- Switzerland does try to focus on high-value technologies and has created an ecosystem to support them every step of the way. The value generated continues to percolate to the local economy.
- The challenge for the Indian entrepreneurship ecosystem is to focus on capturing and scaling value while creating and sustaining the local market and recognising it as an inclusive rather than an extractive resource.
Entrepreneurship is increasingly recognised globally as a way to drive innovation, highly skilled employment generation and as a source of sustainable competitive advantage. Both Switzerland and India have seen significant growth in startups over the past decade. And this may be just the beginning.
However, there are some very significant differences between entrepreneurship in India and Switzerland. Most startups in Switzerland are based on technology excellence. This is due to two reasons. One is that there are many technology universities that do ground-breaking research and have done so for well over a century. The Federal Institute of Technology, Zurich (or ETH Zurich) is one, which was also the alma mater of Einstein over 120 years ago. But this is also because being a small ecosystem, there isn’t enough opportunity to scale for startups that want to become platforms like Amazon, Twitter or Zomato. Due to this, technology startups are far more likely to get funded. Over time, it’s been observed that the survival rate of technology startups is very high, and over 90% of them are still around five years after being founded. This compares with a survival rate of less than 5% for platform startups or service-based startups.

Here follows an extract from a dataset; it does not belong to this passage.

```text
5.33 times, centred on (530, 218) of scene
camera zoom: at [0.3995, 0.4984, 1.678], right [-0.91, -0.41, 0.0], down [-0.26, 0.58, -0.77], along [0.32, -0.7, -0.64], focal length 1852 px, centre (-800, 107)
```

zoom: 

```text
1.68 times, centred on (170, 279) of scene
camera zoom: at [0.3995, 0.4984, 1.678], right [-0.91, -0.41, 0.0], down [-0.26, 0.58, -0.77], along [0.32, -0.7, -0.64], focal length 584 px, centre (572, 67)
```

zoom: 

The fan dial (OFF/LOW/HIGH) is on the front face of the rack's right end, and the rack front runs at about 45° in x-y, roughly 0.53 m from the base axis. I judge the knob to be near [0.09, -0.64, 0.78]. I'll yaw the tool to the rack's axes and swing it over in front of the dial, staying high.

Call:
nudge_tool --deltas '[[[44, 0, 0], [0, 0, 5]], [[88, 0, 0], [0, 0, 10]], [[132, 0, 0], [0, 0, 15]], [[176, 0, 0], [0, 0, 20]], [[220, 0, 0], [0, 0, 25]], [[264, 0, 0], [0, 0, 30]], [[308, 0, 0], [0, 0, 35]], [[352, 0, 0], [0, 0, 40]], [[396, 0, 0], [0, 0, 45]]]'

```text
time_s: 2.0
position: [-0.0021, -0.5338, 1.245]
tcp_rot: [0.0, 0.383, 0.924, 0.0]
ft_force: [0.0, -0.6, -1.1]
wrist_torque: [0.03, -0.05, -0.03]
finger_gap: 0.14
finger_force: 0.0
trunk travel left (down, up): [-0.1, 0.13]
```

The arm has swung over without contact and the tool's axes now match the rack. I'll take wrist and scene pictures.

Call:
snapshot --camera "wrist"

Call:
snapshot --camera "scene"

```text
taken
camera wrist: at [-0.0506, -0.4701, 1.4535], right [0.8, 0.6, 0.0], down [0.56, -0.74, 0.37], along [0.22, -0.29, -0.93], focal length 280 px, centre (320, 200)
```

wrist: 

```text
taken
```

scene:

The challenge is that when an economy opens, the first businesses that enter are not the infrastructure companies but for companies like McDonald’s and Coca Cola. This is because they are easy to roll out without capital investment. This is most often the kind of startup seen in India: most startups are subsidiaries of foreign companies, and almost all of them are platform startups. There are two risks with platform startups. One is the low success rate. The second and more significant one is that if this is foreign-owned, the user information flows out and is monetised outside the country. This is very different from China, which consciously blocked companies like Facebook and Google and made life so difficult for Uber to sell to Chinese competitor DiDi Chuxing. Over time, China has also begun focussing on supporting technology startups due to the more sustainable competitive advantage.
Switzerland has recognised that to the extent possible, and startups should continue to be locally owned with headquarters in Switzerland. The value generated continues to percolate to the local economy. However, it’s not possible to coerce startups to do this in a free and open society. Switzerland does try to focus on high-value technologies and has created an ecosystem to support them every step of the way. Since it is clear that technology-driven startups can protect the value they create via intellectual property, the focus is then to identify high-value industrial impact. The ecosystem supports and incubates them and provides initial funding. Universities often have their incubators, which provide funding and initial advisory support. Government-funded training programs follow this. Startup Campus is the first such program for early-stage entrepreneurs or those who haven’t crystallised their idea and are yet to have a team. This runs for 13 weeks with weekly sessions, each addressing different elements necessary to convert the idea into a business case. Venture Lab is the following program for those who already have a clear idea and have already established the company in many cases. This tends to be a five-day program, spread over a month.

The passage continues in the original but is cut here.